At a time when costs of purchasing water rights for farming can frequently run into the hundreds of thousands of dollars, it is perplexing that Slade Beard’s farm water management system has not already become rural legend.

Over the past five years, the Harcourt technology wizard and now farmer has been ploughing his savings into a new system on his own experimental farm – embedding water sensors at different soil depths at different points across his domain to identify precisely the quantity of water required in different areas at any one time to optimise crop growth.

Applying what is known as the internet of things to agriculture, the sensors automatically send data to three different monitoring devices mounted on a repurposed windmill tower, which captures signals for his data centre and lab, disguised in a very Australian skin of utilitarian corrugated iron.

For $20,000, the Harcourt technology wizard could set up the internet of things on a Victorian farm, providing pastoralists, horticulturalists and other agricultural leaders with the information required to precisely manage all areas of their farm.

“I am a sixth generation South Australian and my family have a long association with sheep and wheat farming,” Slade said.

“When we came to Harcourt, while we were doing a project in Puckapunyal, we saw the farm and just loved it, so we had to buy it.

“We laid out the farm over a period of four years and invested a very significant amount into communications infrastructure to test how smart farms could operate.
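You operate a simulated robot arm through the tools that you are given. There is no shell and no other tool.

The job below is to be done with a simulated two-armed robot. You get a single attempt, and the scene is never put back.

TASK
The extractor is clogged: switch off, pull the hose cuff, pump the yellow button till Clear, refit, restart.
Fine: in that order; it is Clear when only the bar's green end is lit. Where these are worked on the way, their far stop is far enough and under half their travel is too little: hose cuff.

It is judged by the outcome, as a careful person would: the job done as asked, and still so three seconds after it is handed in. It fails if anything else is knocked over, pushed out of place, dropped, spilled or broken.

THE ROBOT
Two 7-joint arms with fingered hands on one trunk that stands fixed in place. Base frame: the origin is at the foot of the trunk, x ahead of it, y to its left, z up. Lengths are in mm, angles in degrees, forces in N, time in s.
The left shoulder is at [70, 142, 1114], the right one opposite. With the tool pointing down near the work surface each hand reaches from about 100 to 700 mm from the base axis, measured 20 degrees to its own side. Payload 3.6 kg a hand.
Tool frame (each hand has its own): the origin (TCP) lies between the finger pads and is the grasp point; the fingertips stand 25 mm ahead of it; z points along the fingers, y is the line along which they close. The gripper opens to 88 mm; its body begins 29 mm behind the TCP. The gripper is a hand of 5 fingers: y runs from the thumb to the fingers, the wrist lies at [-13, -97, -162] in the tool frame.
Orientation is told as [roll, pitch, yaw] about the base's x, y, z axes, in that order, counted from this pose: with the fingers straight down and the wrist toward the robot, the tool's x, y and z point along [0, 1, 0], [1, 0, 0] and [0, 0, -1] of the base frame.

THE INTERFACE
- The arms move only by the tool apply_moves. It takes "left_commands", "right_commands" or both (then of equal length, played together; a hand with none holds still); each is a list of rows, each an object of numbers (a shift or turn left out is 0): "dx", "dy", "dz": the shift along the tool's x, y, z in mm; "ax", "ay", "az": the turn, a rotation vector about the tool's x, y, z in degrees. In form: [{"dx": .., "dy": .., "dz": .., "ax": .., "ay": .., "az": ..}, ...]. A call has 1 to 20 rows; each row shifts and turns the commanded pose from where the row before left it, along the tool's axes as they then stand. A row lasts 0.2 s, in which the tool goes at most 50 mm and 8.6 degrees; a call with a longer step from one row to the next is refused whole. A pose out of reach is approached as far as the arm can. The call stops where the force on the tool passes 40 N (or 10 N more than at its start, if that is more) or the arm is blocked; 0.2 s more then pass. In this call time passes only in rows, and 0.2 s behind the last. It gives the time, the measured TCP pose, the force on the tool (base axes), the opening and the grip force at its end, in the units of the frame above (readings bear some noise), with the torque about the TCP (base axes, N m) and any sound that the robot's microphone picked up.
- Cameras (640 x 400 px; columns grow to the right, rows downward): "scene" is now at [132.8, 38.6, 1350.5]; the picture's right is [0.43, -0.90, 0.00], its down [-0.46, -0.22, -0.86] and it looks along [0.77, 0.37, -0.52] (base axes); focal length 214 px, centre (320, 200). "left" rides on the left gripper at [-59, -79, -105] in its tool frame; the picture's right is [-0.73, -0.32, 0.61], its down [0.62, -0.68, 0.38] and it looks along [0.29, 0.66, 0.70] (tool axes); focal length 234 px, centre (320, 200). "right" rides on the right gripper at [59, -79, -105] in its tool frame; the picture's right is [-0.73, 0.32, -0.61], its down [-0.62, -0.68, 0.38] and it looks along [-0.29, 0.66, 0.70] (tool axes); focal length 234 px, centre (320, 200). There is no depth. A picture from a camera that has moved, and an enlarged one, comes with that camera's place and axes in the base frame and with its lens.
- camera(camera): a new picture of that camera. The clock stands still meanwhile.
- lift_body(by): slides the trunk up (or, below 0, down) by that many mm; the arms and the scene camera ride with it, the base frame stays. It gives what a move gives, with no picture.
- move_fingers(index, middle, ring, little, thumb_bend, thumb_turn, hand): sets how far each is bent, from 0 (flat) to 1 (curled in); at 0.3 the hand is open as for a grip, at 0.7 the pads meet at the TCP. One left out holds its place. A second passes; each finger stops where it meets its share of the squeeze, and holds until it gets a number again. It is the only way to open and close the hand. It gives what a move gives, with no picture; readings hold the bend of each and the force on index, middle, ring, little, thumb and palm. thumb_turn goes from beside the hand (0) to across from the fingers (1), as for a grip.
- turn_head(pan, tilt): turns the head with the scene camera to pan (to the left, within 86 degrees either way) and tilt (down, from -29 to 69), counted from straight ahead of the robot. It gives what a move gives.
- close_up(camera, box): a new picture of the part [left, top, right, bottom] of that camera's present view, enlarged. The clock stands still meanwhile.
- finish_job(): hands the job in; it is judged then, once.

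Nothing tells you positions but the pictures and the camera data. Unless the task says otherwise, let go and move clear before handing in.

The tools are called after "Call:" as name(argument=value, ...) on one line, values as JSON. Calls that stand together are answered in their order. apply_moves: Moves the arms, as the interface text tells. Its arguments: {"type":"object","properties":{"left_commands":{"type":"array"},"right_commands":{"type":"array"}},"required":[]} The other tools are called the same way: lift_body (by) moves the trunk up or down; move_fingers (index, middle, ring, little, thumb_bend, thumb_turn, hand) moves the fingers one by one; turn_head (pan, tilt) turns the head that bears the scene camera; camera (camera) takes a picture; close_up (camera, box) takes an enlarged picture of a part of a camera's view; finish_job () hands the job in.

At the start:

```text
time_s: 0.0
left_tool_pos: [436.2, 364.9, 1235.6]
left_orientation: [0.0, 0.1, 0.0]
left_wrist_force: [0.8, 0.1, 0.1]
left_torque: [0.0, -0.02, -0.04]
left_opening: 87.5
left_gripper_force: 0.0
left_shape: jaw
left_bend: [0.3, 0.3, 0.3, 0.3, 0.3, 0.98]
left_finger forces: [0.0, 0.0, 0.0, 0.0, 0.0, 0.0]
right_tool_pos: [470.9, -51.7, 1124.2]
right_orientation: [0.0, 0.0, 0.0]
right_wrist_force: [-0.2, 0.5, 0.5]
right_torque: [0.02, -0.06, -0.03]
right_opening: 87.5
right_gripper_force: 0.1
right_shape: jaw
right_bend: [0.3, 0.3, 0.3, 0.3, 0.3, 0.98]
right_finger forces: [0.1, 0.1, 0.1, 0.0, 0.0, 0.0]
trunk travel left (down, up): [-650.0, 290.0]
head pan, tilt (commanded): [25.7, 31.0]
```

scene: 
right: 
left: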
The farm was built to provide ways for us to integrate use of the data that we harvest into decision making.

“We have been here eight years now, and we have seen Castlemaine explode in size nearby. It’s a great community to live in .”

Others have touted similar systems – most younger and with better PowerPoint packs than Slade, but none have his record of success in systems development. Slade undertook detailed analysis of emergency management environments in New South Wales and the Australian Capital Territory. He has worked on the development of military command support systems to enable the Australian military brass to oversee complex operations in fields of battle and many other projects that he could tell you about, except he’d have to kill you later (he didn’t say this explicitly, it must be added).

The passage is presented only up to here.